TORONTO -- In a small Manitoba town where everyone knows everyone, Shayna Barnesky and Carter Tilbury had been a part of each other’s lives since elementary school.

It wasn’t until high school that the two started dating. But last Friday, the couple’s love story was cut short.

They were killed while driving through the Rural Municipality of Pipestone after a sudden tornado ripped through the area, throwing them from their vehicle — and throwing their hometown of Melita into mourning.

Friends say the 18-year-olds were similar: kind and caring, both athletes, both from families with deep roots in their town.

“They were a great couple of kids,” Melita Mayor Bill Holden told CTV News. “I don’t want to say they were two of the nicest kids in town, but they were, actually.
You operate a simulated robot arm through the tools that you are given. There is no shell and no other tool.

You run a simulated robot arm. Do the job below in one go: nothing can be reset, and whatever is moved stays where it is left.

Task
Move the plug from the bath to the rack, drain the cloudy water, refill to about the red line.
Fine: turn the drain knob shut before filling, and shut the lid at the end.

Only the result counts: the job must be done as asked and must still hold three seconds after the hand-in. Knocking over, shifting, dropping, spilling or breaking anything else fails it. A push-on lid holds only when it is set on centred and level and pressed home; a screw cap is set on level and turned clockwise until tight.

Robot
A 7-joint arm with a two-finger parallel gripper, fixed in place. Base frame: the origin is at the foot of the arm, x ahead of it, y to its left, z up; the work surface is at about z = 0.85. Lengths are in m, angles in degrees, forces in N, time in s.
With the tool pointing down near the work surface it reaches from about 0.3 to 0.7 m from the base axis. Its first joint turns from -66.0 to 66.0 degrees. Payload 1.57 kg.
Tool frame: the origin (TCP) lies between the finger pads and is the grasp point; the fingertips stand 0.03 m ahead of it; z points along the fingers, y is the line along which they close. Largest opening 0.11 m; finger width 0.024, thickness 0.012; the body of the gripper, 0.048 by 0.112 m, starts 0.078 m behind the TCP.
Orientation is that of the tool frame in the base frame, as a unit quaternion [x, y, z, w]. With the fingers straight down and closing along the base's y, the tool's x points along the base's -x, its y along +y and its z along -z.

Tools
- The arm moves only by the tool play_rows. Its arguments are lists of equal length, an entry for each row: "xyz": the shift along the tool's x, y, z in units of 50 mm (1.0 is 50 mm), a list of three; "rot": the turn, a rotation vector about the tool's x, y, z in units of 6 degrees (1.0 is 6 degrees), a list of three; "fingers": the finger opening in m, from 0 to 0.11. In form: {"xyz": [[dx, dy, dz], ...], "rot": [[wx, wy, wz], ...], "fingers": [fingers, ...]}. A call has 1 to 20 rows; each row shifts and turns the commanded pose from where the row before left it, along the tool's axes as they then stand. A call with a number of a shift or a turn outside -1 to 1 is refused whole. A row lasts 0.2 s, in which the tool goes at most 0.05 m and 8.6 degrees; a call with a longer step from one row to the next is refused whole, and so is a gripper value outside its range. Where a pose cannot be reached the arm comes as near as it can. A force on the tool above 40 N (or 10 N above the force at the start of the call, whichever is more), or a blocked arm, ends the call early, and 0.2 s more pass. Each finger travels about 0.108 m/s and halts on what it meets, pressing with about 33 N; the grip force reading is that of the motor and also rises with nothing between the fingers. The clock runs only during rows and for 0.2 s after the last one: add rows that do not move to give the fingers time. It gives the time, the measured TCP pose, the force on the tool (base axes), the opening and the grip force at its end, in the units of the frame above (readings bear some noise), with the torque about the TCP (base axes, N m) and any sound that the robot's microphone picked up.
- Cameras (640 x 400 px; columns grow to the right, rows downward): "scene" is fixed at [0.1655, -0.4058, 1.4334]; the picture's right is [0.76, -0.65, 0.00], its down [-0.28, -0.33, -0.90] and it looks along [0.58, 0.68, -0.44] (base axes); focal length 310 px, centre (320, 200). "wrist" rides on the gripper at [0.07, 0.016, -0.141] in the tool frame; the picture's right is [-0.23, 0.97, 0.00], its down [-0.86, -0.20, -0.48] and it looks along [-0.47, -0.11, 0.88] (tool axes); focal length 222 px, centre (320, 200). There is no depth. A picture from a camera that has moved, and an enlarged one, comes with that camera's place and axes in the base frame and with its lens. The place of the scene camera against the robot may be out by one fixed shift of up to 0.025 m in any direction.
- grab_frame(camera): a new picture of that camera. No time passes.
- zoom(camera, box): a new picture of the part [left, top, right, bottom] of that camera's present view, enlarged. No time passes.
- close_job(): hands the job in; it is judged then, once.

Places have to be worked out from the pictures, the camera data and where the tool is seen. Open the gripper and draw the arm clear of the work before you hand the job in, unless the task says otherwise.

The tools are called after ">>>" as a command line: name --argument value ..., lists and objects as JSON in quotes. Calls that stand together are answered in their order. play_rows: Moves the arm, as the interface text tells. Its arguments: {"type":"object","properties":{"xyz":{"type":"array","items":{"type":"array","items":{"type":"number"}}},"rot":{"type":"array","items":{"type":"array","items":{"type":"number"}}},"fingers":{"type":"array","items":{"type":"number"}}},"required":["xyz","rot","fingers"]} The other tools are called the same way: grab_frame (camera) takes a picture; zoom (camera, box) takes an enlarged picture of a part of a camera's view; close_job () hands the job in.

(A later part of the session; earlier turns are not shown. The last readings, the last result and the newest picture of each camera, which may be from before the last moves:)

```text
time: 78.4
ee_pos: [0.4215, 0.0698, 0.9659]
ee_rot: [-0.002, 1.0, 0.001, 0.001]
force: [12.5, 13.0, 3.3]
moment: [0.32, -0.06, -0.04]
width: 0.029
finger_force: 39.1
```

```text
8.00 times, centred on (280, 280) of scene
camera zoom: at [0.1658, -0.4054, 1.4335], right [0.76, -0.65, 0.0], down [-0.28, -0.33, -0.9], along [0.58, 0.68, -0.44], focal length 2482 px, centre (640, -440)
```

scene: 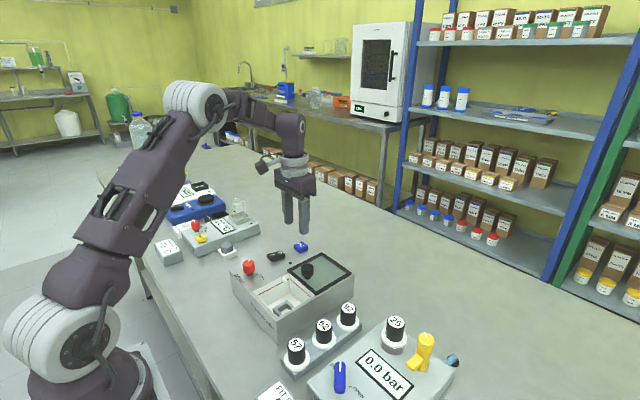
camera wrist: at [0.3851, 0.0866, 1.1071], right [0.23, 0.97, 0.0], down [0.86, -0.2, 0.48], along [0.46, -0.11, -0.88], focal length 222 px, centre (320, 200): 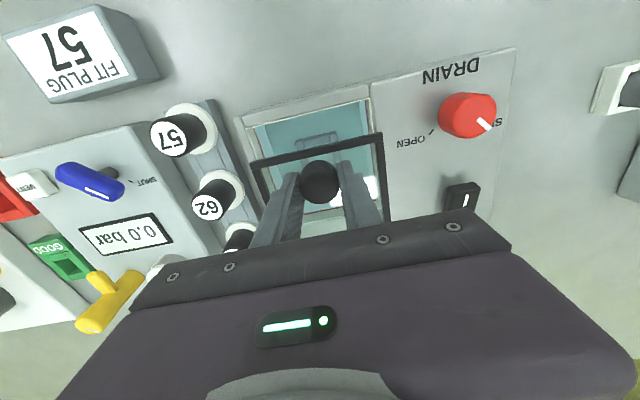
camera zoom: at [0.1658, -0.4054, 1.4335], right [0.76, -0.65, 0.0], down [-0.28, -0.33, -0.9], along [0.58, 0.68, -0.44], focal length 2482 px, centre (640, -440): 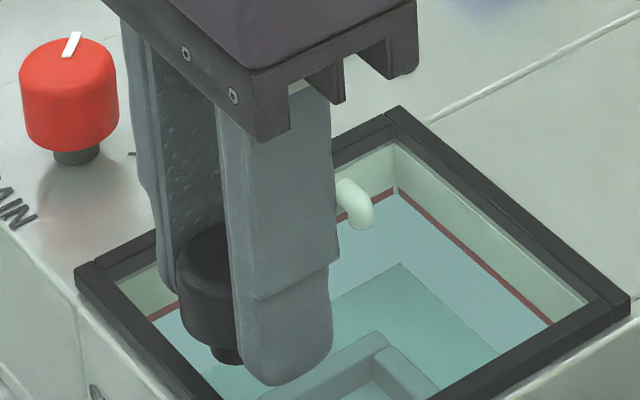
They were both quiet and they were real nice kids. It’s going to be tough on the families.”

Melita has a population of just a little over a thousand, and is located only 35 kilometres from the U.S. border. Since Friday’s tragedy, the community has been changed.

“You can feel it in the air today,” Anglican Priest Matt Koovisk said. “It’s a bit of a cloudy day, and people are just feeling […] sad and sombre at what happened.”
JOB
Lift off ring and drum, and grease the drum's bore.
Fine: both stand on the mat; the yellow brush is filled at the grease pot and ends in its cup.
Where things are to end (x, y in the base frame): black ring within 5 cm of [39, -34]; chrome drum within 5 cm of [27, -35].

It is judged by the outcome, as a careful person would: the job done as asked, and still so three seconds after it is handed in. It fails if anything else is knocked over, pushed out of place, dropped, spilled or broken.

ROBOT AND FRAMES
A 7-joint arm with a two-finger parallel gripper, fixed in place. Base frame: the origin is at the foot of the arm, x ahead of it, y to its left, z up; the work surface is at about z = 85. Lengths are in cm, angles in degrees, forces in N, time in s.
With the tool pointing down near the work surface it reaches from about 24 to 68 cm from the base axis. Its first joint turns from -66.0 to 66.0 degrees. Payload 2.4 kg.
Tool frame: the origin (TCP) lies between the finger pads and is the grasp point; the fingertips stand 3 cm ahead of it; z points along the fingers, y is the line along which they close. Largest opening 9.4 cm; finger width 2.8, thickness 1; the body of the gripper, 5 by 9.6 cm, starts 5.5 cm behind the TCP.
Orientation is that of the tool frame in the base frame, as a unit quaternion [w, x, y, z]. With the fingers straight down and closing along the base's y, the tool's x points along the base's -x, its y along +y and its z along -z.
No one knows if the couple saw the tornado, which witnesses describe as explosive, when it appeared suddenly from a small, intense thunderstorm Friday night.
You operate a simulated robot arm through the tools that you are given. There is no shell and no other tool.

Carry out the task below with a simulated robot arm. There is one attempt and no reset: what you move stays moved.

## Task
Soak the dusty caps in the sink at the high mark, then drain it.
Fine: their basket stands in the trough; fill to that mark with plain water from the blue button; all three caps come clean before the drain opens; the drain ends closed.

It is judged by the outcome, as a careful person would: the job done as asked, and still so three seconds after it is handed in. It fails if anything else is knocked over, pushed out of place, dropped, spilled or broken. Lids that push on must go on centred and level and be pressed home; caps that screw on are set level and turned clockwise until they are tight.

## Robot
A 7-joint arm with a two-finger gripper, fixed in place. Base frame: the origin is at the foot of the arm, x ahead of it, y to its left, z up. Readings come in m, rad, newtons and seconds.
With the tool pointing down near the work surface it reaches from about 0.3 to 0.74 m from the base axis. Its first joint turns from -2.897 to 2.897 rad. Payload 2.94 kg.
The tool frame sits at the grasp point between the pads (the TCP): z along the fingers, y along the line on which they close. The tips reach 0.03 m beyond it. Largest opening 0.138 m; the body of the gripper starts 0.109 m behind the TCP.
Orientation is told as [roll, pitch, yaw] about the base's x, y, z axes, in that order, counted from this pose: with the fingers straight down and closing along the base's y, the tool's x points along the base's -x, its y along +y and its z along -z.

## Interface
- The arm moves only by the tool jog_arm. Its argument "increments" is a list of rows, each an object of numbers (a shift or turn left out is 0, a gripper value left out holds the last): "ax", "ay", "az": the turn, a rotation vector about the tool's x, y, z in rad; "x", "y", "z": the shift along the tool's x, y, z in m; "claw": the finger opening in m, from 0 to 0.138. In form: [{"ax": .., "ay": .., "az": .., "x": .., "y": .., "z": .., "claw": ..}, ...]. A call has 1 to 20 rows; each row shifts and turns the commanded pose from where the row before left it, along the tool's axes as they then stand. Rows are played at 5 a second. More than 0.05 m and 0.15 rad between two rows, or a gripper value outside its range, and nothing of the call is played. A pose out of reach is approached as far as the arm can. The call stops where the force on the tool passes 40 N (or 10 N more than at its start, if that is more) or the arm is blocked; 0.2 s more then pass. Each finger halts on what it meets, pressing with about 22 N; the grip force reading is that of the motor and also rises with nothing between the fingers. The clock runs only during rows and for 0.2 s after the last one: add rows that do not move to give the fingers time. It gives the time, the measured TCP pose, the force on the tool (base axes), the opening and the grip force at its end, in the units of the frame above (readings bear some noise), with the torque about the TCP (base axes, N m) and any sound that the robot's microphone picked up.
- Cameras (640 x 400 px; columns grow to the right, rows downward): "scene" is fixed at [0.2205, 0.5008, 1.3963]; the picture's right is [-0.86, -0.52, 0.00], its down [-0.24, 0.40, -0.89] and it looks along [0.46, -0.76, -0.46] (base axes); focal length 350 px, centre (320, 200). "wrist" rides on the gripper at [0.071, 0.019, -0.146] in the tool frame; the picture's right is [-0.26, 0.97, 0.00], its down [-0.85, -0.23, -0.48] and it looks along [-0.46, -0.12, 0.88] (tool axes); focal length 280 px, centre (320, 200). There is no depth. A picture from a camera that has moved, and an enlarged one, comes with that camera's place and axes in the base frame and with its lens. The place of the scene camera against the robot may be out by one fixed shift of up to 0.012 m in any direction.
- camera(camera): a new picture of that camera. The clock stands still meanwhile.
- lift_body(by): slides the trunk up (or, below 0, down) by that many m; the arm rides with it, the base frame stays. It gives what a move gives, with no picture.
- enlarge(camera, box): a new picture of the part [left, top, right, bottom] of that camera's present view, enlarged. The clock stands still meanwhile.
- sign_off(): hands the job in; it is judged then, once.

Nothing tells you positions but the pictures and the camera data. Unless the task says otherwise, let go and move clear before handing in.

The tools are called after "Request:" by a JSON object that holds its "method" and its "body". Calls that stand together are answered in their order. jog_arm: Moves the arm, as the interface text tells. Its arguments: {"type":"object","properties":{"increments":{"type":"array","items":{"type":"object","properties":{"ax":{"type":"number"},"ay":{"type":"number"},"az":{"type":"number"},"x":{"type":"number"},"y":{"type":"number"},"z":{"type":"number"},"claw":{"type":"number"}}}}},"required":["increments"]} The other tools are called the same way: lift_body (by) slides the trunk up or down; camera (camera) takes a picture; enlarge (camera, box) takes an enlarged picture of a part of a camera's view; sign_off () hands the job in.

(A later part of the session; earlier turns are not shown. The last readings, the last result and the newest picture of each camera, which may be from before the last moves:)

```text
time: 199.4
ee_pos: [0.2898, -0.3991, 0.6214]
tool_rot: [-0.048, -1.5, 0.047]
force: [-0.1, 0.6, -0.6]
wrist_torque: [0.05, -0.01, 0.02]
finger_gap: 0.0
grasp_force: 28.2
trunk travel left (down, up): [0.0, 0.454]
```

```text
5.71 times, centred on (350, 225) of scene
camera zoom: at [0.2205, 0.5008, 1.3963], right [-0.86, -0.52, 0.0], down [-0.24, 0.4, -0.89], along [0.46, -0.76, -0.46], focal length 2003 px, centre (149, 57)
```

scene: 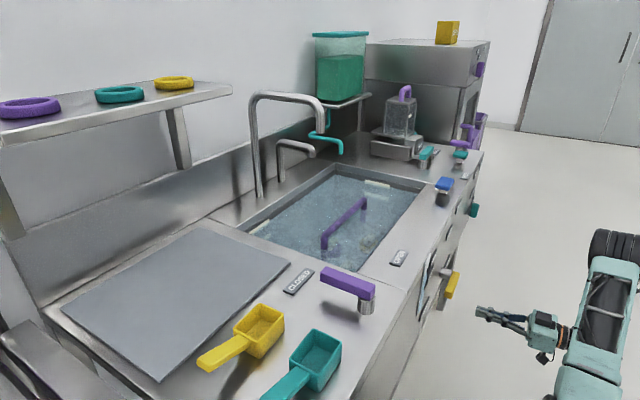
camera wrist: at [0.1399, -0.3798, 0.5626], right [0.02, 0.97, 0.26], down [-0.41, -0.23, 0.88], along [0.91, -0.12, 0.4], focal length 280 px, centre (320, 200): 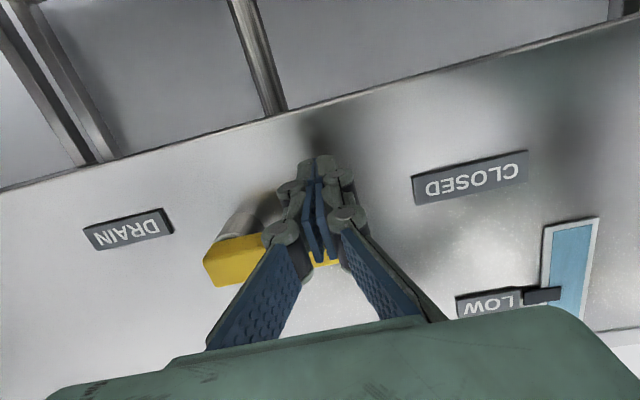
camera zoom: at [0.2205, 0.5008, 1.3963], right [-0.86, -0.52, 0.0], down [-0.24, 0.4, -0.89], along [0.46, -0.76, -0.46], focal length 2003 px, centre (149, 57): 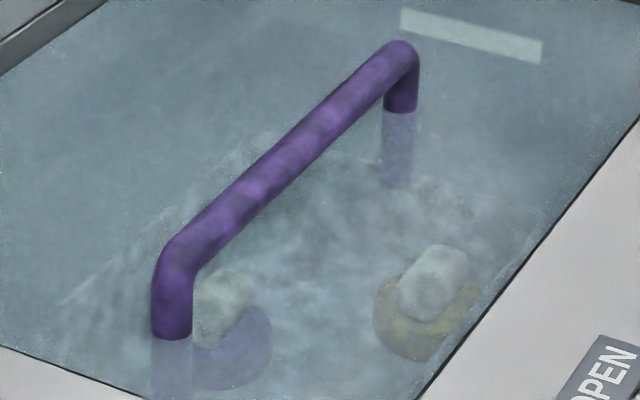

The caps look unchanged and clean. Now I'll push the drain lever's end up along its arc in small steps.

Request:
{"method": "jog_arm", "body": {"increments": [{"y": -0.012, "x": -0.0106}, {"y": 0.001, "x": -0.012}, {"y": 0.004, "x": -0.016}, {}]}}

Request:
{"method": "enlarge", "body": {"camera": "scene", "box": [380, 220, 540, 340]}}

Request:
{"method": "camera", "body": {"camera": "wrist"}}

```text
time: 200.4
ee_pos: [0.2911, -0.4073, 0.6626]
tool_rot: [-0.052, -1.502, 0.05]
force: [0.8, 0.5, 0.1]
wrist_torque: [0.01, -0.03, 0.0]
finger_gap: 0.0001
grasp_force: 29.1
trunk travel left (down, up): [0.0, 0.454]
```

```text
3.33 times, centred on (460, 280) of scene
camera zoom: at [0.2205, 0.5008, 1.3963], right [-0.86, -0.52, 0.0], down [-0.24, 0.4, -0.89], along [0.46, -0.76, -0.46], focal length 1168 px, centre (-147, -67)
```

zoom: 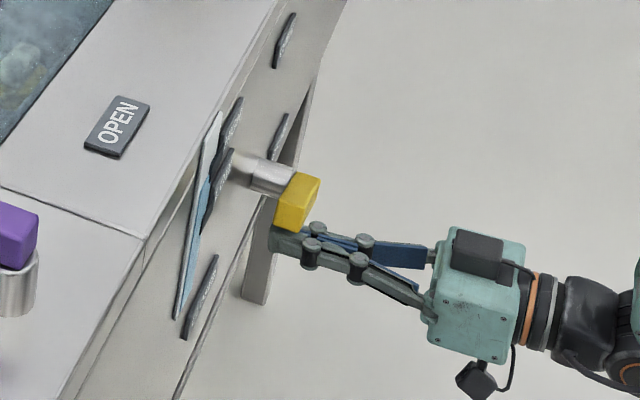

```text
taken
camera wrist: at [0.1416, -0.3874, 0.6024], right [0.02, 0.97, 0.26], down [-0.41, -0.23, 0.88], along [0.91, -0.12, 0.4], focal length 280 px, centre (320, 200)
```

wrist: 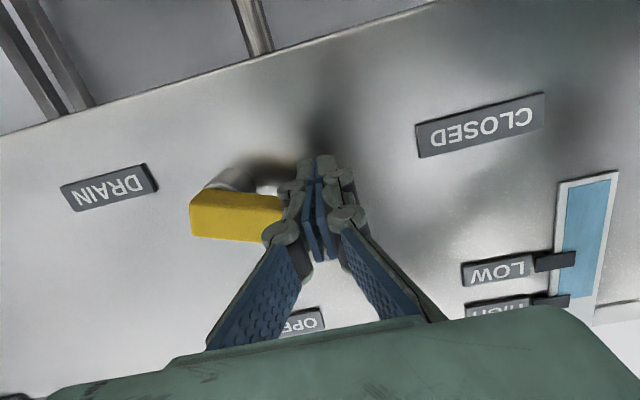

Police say Tilbury’s truck was found more than a kilometre from the highway. The teens were discovered in a field, pulled from the vehicle by the force of the tornado.

They were pronounced dead at the scene.

Another man was found trapped in his car, which was flipped onto downed power lines. The 54-year-old, who is from the Sioux Valley Dakota First Nation, suffered serious injuries, and is now recovering in hospital.

With wind speeds of up to 190 kilometres per hour, the EF-2 tornado cut a narrow, but devastating, path of destruction. Apart from throwing the two vehicles, it hit a farm, smashing more than a dozen grain bins. A thick windbreak of spruce trees was also broken like matchsticks by the winds.

“It’s just devastating. It just doesn’t even look like the same place anymore,” said Shirley Rudneski, a friend of the man whose farmland was destroyed.

The damage underscores how a tornado can change everything in an instant, cutting down trees that spent years growing -- and cutting short human lives.